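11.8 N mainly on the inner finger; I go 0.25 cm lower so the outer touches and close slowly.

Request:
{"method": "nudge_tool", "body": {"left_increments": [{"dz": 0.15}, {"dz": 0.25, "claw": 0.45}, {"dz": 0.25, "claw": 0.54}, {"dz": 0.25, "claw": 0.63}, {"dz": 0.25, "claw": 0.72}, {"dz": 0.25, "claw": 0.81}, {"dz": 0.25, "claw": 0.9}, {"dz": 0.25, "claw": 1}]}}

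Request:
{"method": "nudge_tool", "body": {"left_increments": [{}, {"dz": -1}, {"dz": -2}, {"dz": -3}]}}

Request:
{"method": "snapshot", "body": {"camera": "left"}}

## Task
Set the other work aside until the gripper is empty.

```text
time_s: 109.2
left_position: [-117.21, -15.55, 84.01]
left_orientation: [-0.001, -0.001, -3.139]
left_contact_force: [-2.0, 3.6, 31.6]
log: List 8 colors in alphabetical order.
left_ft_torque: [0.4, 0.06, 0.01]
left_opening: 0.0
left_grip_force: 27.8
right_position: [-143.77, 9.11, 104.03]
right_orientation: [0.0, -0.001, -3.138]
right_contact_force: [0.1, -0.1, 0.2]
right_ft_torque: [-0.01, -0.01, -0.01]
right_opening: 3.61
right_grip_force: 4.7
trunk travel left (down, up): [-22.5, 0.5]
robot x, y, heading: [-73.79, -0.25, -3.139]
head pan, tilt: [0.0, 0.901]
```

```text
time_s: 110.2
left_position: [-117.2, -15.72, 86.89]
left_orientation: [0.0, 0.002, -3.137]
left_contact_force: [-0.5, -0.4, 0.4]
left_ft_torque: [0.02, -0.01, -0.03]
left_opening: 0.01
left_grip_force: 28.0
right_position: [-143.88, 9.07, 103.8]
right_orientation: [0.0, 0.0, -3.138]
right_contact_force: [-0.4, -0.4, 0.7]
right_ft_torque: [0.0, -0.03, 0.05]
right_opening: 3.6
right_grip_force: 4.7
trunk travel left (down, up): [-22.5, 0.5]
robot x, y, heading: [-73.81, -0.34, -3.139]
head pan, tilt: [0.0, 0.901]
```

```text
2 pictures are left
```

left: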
################
Return exactly the lines of the data, and only those, from the line with "Set the other" through the last line, inclusive.

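Set the other work aside until the gripper is empty.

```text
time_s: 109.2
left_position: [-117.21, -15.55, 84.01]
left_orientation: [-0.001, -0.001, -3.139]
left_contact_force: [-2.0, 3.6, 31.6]
log: List 8 colors in alphabetical order.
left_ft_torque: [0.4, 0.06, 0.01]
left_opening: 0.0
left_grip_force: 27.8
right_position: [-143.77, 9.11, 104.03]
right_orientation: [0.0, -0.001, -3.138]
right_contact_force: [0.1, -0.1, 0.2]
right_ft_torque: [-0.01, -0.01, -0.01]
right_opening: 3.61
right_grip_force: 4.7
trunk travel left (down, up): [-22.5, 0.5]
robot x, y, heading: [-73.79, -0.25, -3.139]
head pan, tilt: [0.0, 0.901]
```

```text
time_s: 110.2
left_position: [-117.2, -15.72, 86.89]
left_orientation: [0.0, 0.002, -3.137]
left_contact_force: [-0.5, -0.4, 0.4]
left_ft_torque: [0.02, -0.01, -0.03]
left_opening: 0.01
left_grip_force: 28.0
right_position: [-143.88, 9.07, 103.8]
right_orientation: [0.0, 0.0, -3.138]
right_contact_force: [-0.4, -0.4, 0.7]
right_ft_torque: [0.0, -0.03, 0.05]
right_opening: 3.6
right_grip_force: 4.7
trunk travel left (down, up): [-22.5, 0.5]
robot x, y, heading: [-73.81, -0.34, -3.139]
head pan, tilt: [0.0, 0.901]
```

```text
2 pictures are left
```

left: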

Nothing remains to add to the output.